→ Given information:
################

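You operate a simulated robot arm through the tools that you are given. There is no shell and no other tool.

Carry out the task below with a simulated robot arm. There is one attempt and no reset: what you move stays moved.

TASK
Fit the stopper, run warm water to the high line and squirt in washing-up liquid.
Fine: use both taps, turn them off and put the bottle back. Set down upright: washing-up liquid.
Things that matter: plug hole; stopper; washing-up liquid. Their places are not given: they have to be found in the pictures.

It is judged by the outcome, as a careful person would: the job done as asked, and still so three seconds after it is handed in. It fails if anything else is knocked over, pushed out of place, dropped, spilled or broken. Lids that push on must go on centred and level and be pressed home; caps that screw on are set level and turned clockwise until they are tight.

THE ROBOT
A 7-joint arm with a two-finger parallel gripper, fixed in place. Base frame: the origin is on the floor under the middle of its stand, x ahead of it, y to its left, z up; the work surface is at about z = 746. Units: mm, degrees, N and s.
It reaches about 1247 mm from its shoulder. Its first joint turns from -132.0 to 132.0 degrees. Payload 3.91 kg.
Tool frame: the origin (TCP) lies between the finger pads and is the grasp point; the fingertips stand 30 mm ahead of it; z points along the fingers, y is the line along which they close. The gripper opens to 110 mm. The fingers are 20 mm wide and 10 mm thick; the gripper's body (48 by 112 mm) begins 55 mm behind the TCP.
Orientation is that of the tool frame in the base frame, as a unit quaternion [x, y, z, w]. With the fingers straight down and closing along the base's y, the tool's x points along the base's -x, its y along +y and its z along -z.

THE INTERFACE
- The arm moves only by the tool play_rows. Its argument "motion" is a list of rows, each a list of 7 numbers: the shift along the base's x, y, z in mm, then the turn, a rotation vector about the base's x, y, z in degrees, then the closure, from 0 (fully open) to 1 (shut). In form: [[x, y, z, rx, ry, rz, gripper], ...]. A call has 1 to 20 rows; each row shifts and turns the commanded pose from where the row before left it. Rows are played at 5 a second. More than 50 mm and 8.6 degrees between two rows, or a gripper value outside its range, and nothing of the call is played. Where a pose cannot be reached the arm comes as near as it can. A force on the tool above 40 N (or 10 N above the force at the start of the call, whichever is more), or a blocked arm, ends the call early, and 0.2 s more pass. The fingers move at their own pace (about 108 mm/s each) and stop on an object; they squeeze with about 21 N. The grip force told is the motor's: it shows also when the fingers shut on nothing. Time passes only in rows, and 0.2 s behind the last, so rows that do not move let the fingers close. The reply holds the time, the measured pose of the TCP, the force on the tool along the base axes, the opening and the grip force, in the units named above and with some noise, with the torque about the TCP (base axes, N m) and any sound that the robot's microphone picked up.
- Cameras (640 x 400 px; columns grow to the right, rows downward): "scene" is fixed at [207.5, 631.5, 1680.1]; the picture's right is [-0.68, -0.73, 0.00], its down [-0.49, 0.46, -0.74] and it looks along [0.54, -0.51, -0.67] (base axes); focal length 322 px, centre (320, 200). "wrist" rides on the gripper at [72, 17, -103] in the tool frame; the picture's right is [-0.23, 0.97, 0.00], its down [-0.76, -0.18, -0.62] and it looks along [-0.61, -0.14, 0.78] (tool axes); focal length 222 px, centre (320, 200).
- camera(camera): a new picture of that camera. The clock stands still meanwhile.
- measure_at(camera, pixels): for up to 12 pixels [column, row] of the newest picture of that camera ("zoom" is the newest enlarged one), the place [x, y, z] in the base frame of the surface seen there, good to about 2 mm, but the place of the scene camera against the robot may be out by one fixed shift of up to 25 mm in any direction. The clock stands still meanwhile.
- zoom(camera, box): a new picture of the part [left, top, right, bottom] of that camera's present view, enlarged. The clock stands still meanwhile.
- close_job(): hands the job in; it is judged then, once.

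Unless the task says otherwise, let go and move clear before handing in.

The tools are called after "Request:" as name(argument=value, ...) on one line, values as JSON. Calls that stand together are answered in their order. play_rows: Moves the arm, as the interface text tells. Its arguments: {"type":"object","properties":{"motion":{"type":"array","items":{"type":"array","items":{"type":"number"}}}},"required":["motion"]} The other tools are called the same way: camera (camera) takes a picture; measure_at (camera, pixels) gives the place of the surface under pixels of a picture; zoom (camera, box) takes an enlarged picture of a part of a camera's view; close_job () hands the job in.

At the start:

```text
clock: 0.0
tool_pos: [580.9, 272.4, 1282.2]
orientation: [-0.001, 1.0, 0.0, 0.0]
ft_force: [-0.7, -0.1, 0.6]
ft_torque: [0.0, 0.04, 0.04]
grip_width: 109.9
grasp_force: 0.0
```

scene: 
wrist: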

################

For the listing above, identify each line bearing "ahead".

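A 7-joint arm with a two-finger parallel gripper, fixed in place. Base frame: the origin is on the floor under the middle of its stand, x ahead of it, y to its left, z up; the work surface is at about z = 746. Units: mm, degrees, N and s.
Tool frame: the origin (TCP) lies between the finger pads and is the grasp point; the fingertips stand 30 mm ahead of it; z points along the fingers, y is the line along which they close. The gripper opens to 110 mm. The fingers are 20 mm wide and 10 mm thick; the gripper's body (48 by 112 mm) begins 55 mm behind the TCP.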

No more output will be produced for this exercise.